*** Extracted text

However, today, it's still economic to blend ethanol, and that obviously impacts the value of Rens.
- Analyst
Okay, all right.
Thank you.
Operator
Your next question comes from Evan Calio with Morgan Stanley.
- Analyst
Good morning, guys.
How are you doing?
Nice quarter.
I have a question on the CapEx.
I know you gave a range, but I believe you mentioned you expect to accelerate the spending with the $300 million being in the strategic economic growth category.
If you did spend to that 29 level, does that change the estimated completion dates or move those forward for Memphis, St.
Charles, or if you could talk maybe a little bit more about where the acceleration might be within your projects?
- Chairman of the Board, CEO and President
That's a good question.
The acceleration is basically on our hydro crackers at Port Arthur and St.
Charles.

******
*** Provided material

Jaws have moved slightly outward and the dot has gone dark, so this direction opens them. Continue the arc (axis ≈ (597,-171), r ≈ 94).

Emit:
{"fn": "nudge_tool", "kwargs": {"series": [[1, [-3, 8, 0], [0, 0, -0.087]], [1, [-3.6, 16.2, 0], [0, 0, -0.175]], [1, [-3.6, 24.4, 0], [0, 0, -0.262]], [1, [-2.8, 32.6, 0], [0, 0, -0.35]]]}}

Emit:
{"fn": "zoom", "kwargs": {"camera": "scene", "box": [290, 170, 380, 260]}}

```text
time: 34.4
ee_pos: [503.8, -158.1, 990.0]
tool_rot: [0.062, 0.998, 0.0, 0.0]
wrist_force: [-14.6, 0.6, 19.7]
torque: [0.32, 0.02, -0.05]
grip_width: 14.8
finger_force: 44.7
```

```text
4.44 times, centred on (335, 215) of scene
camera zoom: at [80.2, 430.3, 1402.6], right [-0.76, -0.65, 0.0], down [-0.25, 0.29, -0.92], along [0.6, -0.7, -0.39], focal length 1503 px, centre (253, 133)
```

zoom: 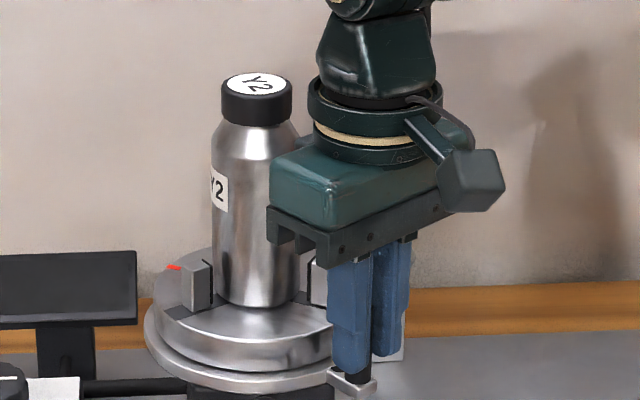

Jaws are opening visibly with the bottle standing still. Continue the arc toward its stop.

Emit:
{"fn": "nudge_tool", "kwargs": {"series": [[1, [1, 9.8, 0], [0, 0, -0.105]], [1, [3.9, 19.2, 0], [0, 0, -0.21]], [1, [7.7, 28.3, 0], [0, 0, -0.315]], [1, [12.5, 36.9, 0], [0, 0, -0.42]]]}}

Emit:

******

Set task 1: Your answer is an exact quotation from the extracted text: it starts at "How are you" and ends at "within your projects?".
Set task 2: Please continue the extracted text.

Written response 1:
How are you doing?
Nice quarter.
I have a question on the CapEx.
I know you gave a range, but I believe you mentioned you expect to accelerate the spending with the $300 million being in the strategic economic growth category.
If you did spend to that 29 level, does that change the estimated completion dates or move those forward for Memphis, St.
Charles, or if you could talk maybe a little bit more about where the acceleration might be within your projects?

Written response 2:
Our plan has been to complete the Port Arthur Hydro cracker by the end of 2012, and what we're trying to do is move it up into the mid-year, and then the other piece of it is to complete the St.
Charles Hydro cracker by the end of 2012.
We've mentioned many times that we have now approximately $600 million invested in each project, and to complete the Hydro cracker only at St.
Charles is another $600 million, and to complete the one at Port Arthur is about $800 million, and then there's some other stuff that goes around it so that you had about another $200 million at each site.
So that ties out to the tables that Ashley's given you all, but, yes, it's to accelerate those projects to have them both done by the end of 2012.
- Analyst
Okay, and then - -
- Chairman of the Board, CEO and President
It's not on the Hydrogen plants we're doing at Memphis, and at McKee.
We've had fast track the whole time.
In their first quarter, kind of March of next year, we should have those done and operating.
- Analyst
Right, great.
And if we think about the cash balance question at $3.3 billion, should we expect to, if there's no acquisition, to carry that cash balance as the asset market really remains open and expanding?
Or when would you consider returning to shareholders [or] either a buy back or even other internal projects?
How should we think about that as we move through 2011?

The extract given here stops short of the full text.